===== Passage provided =====
Resins enable a step-change improvement in pressure and flow isolation barriers in well construction and abandonment. The single-most important difference between resins and cement is that the liquid phase of resin solutions forms the sealant, while in cement slurries the solids phase forms the sealant.

Resins are able to penetrate places where cement solids, even nano-sized materials, cannot go. This allows installation or creation of more effective barriers within the well system that are not possible with cement.

However, resins cost 20 to 30 times more than typical cement slurries. But, if decommissioning procedures are written to maximize the unique character of resins, dramatic operational savings are possible that will more than offset extra material costs. Combinations of resin and cement plugs are a cost-effective way to install multiple and multi-component barriers for reliable, long-term zonal isolation.

The results of this study gave the answer: “No, resins are more expensive, if they are used as simple substitutes for cements in abandonment.” However, this answer carries a huge, game-changing caveat that is explained in detail within the JIP report.

Cement bond logs

The industry’s ability to obtain information for multiple annuli is severely limited. The ultimate goal is to someday “see” the cement in all annuli by means of a log or similar device. At present, industry can only reliably access one annulus at a time.
===== Data =====
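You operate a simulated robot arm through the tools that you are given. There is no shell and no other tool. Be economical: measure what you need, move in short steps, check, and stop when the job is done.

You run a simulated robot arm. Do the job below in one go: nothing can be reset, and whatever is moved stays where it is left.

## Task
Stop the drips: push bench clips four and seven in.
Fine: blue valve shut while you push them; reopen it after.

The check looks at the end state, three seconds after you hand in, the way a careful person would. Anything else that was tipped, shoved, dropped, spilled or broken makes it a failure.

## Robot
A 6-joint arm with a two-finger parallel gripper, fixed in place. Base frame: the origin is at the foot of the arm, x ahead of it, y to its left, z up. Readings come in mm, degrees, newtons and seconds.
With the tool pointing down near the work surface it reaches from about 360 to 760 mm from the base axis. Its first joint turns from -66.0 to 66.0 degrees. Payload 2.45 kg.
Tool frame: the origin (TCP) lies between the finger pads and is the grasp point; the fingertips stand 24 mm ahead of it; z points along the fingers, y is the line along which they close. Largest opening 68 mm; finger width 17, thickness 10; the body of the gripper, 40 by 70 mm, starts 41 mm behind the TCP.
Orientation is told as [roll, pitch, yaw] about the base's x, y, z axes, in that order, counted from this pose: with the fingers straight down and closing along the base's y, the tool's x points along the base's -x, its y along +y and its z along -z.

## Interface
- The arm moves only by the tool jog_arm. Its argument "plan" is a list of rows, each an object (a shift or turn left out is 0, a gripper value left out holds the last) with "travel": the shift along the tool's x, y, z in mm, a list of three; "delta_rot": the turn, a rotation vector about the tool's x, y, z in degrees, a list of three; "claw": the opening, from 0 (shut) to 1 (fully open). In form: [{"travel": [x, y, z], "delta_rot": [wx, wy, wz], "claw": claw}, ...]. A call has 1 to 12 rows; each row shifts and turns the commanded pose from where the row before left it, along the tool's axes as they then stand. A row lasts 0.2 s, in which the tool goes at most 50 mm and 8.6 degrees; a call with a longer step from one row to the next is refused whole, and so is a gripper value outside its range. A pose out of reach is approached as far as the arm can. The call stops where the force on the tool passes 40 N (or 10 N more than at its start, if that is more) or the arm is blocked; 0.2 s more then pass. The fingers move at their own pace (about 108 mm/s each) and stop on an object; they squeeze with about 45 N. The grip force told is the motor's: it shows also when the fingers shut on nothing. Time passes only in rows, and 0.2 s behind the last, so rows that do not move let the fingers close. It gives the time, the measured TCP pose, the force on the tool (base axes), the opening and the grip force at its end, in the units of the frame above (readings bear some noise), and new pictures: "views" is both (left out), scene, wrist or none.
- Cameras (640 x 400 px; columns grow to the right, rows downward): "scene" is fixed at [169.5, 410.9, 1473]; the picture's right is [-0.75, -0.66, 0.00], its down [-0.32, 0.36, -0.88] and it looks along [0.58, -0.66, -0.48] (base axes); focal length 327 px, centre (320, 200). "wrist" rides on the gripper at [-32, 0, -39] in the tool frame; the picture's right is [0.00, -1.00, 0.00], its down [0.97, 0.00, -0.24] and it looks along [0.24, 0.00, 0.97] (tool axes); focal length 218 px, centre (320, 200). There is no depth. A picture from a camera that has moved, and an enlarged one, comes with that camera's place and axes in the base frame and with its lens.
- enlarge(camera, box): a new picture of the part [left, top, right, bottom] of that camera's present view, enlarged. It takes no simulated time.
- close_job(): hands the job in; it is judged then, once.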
=====
→ **Stated problem A**: Set down the passage provided as it stands from "Resins are able" to "possible with cement.", and nothing more.
→ **Stated problem B**: Continue the passage provided from where it stops.

→ **Right answer A**:
Resins are able to penetrate places where cement solids, even nano-sized materials, cannot go. This allows installation or creation of more effective barriers within the well system that are not possible with cement.

→ **Right answer B**:
The cement bond log (CBL) is a major indicator of annulus condition and provides necessary information before effective decommissioning. At least one major integrated service provider has tested a process that, when back-checked by pulling casing and examining the actual cement job against the logs, can give reliable CBL information across two annuli. This advanced waveform processing carries the possibility of gathering CBL data across as many as four annuli, but the tool and system need much more development.

Another service provider has developed a tool for single annuli use with advancements in the type and quality of information obtainable. This tool can provide CBL data in the presence of gas and various wellbore liquids. The tool also gives reliable data regarding shear and flexural strength of the cement. These two pieces of information can improve assessment of annular cement compared to current data.

Outer annuli and access

Accessing and evaluating outer annuli in existing and future subsea wells is a significant challenge. If conditions, especially pressure, in outer annuli are known at the time of well decommissioning, the decommissioning plans, equipment, and operations can be tailored to known conditions. This would reduce risk and uncertainty, and allow use of lower cost intervention vessels and equipment.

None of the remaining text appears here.